SHORT TASK: Extract every line of the material below and reproduce it faithfully.

[Begin]

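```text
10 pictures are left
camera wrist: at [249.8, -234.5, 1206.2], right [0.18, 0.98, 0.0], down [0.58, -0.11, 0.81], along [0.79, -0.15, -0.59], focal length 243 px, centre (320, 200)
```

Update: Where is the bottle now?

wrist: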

[End]

FINAL RESULT:
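```text
10 pictures are left
camera wrist: at [249.8, -234.5, 1206.2], right [0.18, 0.98, 0.0], down [0.58, -0.11, 0.81], along [0.79, -0.15, -0.59], focal length 243 px, centre (320, 200)
```

Update: Where is the bottle now?

wrist: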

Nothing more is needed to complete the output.